T.enClimb on 09 Oct 2013 -
In reply to adnix:

OK thanks a lot !
maria85 - on 09 Oct 2013
In reply to T.enClimb: We spent 3 months in Patagonia a couple of years ago, travelling from Santiago to Ushuaia and climbing in several places for a few weeks at a time, including Bariloche and El Chalten. Our budget was canadian$30/day each (2 of us travelling), I'll let you do the maths.

We were close to or under this, camping most of the time and hostels maybe 25-30% of the time. Only very occasional meals out. The main expense was busses so if you're planning on staying in one place it will be cheaper. IRIC the campsite in El Chalten was roughly $5/night/pp.
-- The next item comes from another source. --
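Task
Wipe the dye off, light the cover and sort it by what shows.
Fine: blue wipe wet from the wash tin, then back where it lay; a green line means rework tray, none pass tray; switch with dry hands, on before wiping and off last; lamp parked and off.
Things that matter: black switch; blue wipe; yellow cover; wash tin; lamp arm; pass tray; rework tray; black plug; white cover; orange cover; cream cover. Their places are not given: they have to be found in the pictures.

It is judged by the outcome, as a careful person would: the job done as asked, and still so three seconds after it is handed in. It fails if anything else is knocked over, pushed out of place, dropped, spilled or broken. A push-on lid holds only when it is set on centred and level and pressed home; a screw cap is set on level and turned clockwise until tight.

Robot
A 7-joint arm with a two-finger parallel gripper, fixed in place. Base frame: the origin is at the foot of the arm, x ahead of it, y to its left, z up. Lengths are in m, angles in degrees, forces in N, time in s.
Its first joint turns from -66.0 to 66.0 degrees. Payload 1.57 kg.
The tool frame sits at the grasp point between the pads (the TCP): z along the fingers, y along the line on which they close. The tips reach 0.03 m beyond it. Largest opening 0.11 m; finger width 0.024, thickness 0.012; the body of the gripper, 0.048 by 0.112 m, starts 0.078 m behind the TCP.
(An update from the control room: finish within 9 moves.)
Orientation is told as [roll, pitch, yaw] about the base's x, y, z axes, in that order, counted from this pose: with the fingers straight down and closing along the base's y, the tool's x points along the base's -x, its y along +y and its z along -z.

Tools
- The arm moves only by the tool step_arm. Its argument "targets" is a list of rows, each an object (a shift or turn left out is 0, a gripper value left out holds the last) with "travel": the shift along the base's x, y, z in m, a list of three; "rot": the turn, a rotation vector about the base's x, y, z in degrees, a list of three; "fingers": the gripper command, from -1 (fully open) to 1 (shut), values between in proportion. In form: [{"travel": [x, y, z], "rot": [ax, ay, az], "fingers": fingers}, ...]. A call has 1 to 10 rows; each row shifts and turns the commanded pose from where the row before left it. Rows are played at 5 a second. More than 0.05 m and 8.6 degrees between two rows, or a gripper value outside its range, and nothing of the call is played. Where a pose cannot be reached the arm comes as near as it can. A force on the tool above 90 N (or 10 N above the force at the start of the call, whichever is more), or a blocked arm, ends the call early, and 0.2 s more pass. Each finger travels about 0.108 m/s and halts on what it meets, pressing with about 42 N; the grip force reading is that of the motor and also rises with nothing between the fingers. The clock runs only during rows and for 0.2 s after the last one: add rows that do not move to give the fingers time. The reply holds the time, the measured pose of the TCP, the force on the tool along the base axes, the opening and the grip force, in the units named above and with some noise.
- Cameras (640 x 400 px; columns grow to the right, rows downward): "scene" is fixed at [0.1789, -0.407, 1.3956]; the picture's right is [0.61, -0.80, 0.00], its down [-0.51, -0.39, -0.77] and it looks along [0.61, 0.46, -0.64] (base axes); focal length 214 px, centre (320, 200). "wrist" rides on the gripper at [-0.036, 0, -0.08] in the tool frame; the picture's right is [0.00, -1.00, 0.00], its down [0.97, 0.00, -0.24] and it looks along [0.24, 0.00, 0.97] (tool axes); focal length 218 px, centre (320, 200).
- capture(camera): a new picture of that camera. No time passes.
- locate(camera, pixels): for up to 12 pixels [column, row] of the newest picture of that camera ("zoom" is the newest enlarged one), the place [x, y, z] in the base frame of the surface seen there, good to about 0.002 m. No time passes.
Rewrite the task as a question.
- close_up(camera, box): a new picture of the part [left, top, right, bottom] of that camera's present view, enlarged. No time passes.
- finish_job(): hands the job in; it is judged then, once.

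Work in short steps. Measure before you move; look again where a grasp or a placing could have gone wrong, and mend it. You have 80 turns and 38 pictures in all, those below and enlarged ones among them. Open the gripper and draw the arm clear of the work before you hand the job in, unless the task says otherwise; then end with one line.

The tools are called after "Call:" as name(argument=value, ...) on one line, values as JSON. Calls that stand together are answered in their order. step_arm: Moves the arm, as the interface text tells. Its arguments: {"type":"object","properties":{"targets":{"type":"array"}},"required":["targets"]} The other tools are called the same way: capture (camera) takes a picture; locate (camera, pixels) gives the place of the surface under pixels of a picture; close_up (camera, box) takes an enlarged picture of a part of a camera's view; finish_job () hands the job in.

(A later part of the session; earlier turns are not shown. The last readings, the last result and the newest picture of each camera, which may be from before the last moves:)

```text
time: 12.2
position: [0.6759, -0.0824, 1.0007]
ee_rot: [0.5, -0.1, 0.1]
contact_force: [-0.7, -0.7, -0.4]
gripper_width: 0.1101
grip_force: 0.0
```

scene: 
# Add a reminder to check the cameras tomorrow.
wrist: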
You can leave things there when you're off in the hills for no charge, though you do have to take your tent down. Food in El Chalten is expensive and relatively limited (and needs a visit to at least 5 different shops to get what you need!).

Bus costs vary massively based on which service you want. We hitched a bit which was fine.

The park entry fee for Torres del Paine is expensive, maybe $50ish? Climbing there is a total hassle too, many expensive permits are required which are hard to get. That's one reason why El Chalten is more popular - no permits, no entry fee and easier access.
Nathan Adam - on 09 Oct 2013
In reply to T.enClimb: Colin Haley has been going to the Patagonia area for a few seasons according to his blog posts, and is pretty up there as it goes for Patagonian climbing standards. Maybe worth sending an email his way to see what he has to say.
glaramara - on 11 Oct 2013
In reply to T.enClimb: I'll be there this december/january and i'm looking for climbing partners. I am not Colin Haley, or have his talent, however
T.enClimb on 13 Oct 2013 -
In reply to T.enClimb:
That sounds very good ! I will for sure text Colin to see what his opinion is.
Thanks everyone !!
argybargy - on 13 Oct 2013
In reply to T.enClimb: I lived in Ushuaia for 7 years, and I did quite a bit of climbing and mountaineering along the Andes, so send me a message if you want some more specific info.

The costs sound about right at US$1000 a month if you're keeping it cheap staying in hostels and cooking. Although in Argentina you should take dollars and change money on the black market (dolar blue). You will get about 50% more pesos than the ATM.

Most rock climbing areas have a guide book that you obtain from book shops or Andean clubs. Also the andeshandbook website has mountaineering info and routes.